Chechen Leader Enforces Islamic Dress Code, Rights Group Says

Ramzan Kadyrov, the Kremlin-backed leader of Russia’s mainly Muslim Chechnya region, is forcing women to respect an Islamic dress code and condoning punitive attacks on those who defy the rules, Human Rights Watch said.

Chechen authorities are requiring women to wear a headscarf and dress in long skirts and sleeves in all public places, including offices, schools, universities, entertainment venues, movie theaters and outdoor areas, the New York-based rights group said in a report issued today.

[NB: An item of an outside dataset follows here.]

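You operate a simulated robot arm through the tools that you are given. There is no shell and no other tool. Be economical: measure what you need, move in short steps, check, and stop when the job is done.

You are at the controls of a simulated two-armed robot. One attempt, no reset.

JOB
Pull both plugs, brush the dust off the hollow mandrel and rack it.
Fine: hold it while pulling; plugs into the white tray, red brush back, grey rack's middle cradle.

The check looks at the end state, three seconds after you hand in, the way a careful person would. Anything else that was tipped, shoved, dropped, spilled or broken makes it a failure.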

In mid-2010, men mostly dressed like local law enforcement officials shot dozens of women in the Chechen capital Grozny with paintball guns for wearing clothes deemed to be revealing, the group said. The men also handed out leaflets that warned the women they would face more “persuasive” measures if they failed to comply, the report said.

Then-Russian President Vladimir Putin, now prime minister, groomed Kadyrov, 34, to lead Chechnya after his father Akhmad was killed in a bomb attack in 2004. The southern region has been wracked by two separatist wars since the collapse of the Soviet Union. Kadyrov and his father initially fought on the rebel side before swearing loyalty to Moscow. Human Rights Watch, which tracks government abuse, has accused Kadyrov of ordering abductions and torture. He has denied the allegations.

The efforts to enforce an Islamic dress code violate Russian law, said Human Rights Watch researcher Tanya Lokshina.

Dress Code

“These attacks against women are outrageous and the alleged involvement of law enforcement officials is of special concern,” Lokshina said in a statement. “The Kremlin should publicly and unambiguously make clear, in particular to the Chechen authorities, that Chechen women, like all Russians, are free to dress as they choose.”

Kadyrov in a Feb. 19 interview with Bloomberg News said he had issued instructions for the dress code to protect Chechen women’s modesty in compliance with Russian laws.

“If we tell them to respect a certain dress code, then they must do so,” Kadyrov said. “We have the right to do so, we are applying the laws of the Chechen republic, which don’t contradict those of the Russian Federation.”